A reportagem é de Nicolás Hernández Gómez, publicada por El Tiempo, 06-10-2019. A tradução é do Cepat.

O conteúdo desta obra pode ser lido como uma premonição da sociedade atual. No mundo de Huxley, os remendos e os consertos eram atos socialmente desprezíveis, as pessoas tinham que comprar coisas novas para provar seu status.
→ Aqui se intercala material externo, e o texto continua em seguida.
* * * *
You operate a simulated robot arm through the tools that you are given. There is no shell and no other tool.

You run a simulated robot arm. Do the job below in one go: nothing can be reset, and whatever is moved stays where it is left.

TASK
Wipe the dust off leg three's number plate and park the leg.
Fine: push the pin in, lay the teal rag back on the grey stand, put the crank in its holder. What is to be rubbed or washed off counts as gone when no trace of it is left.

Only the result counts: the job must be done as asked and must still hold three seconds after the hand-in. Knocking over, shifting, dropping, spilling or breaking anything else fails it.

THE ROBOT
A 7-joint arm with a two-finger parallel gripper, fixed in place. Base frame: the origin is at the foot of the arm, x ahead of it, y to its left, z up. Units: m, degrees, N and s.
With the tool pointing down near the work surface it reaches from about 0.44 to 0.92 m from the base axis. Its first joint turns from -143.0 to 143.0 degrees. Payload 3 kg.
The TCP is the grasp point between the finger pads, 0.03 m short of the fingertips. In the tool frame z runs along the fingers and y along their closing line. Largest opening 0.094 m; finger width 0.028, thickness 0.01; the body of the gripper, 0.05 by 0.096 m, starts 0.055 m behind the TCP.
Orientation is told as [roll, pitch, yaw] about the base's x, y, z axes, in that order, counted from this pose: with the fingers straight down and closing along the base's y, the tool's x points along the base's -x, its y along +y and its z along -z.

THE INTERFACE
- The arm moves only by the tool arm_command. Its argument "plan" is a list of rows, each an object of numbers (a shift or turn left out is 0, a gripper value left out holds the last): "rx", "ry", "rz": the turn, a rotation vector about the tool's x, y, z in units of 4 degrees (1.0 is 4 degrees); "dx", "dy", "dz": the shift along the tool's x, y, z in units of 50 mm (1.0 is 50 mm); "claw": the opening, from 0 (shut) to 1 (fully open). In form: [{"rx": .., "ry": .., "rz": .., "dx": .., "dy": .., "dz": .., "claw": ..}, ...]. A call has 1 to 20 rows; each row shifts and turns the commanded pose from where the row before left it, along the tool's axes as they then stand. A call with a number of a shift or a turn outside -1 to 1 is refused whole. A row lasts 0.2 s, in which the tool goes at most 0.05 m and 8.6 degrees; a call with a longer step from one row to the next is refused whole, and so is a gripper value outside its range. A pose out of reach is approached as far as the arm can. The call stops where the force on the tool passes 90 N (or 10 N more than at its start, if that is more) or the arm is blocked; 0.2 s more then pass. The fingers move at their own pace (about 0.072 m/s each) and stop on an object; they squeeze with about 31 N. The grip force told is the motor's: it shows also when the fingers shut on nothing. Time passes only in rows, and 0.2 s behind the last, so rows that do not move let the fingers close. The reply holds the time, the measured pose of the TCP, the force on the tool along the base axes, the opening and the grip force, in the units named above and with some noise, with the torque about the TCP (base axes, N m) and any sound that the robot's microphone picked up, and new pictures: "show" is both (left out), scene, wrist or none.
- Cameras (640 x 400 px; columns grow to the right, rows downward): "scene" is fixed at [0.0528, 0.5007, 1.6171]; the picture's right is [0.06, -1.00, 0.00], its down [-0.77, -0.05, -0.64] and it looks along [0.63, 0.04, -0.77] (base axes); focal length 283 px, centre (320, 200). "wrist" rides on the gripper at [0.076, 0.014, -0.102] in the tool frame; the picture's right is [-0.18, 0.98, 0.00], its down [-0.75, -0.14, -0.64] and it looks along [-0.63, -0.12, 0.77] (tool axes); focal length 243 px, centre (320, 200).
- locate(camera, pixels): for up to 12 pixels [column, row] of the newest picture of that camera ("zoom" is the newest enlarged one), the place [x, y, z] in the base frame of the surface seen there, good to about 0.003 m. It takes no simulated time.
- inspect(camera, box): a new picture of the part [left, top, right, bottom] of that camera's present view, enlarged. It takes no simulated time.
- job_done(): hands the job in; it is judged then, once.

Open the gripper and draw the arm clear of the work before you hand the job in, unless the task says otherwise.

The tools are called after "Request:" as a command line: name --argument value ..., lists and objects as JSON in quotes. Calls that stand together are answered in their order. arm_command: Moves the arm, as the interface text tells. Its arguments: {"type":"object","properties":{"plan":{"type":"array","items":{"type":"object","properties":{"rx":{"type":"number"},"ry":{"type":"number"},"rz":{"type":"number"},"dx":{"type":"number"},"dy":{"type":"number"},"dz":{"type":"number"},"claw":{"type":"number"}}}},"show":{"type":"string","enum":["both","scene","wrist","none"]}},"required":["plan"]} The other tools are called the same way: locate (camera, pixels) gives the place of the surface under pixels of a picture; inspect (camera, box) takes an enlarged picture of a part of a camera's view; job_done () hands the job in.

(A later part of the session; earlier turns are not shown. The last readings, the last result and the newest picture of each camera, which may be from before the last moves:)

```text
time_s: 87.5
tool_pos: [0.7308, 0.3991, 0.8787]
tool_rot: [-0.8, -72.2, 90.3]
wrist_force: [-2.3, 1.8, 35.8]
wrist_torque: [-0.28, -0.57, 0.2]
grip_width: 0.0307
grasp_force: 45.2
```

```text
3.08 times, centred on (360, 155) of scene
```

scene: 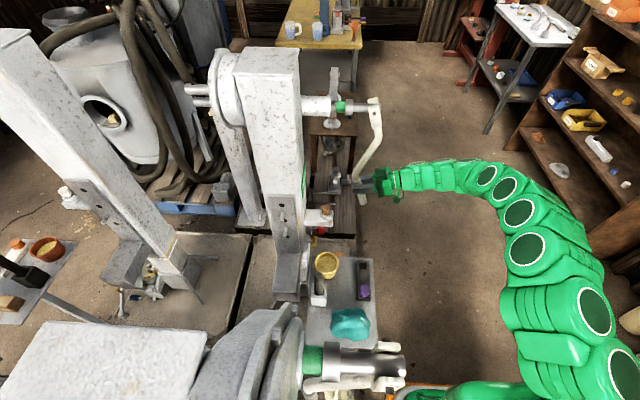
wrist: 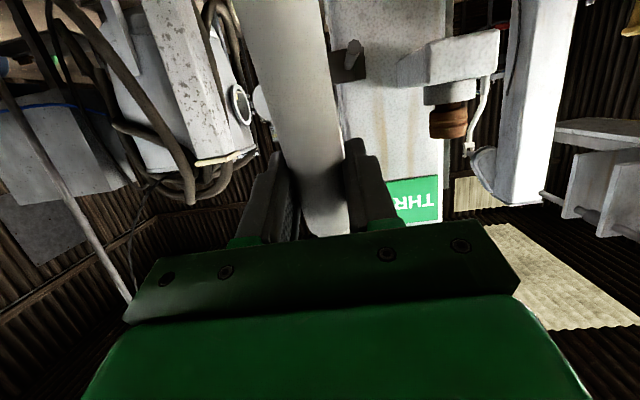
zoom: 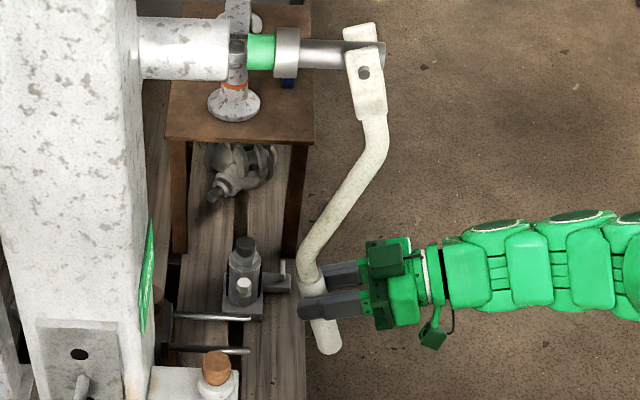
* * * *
E hoje não é muito diferente.

É a religião do ‘compra e descarta’, impulsionada por um hábil marketing, os lançamentos constantes de todos os tipos de dispositivos ‘mais modernos’, o desejo de consumo, o esnobismo e a famosa frase ‘sai mais barato comprar um novo do que consertar este… e, além disso, novidade!

Como explica o economista da Universidade de ParisSerge Latouche, em seu livro ‘Hecho para tirar’ (Editora: Octaedro): “Não se trata de crescer para satisfazer algumas necessidades reconhecidas (reais) – o que seria certo -, mas crescer por crescer”. O consumo, então, se torna uma necessidade do sistema e um vício para as pessoas.

Nossos avós eram especialistas em consertar todos os tipos de coisas. Em parte, porque a produção em massa não havia se expandido para a magnitude de hoje, mas também porque não tinham a mentalidade de “consumir e consumir”, mas, sim, “conservar, poupar e cuidar”.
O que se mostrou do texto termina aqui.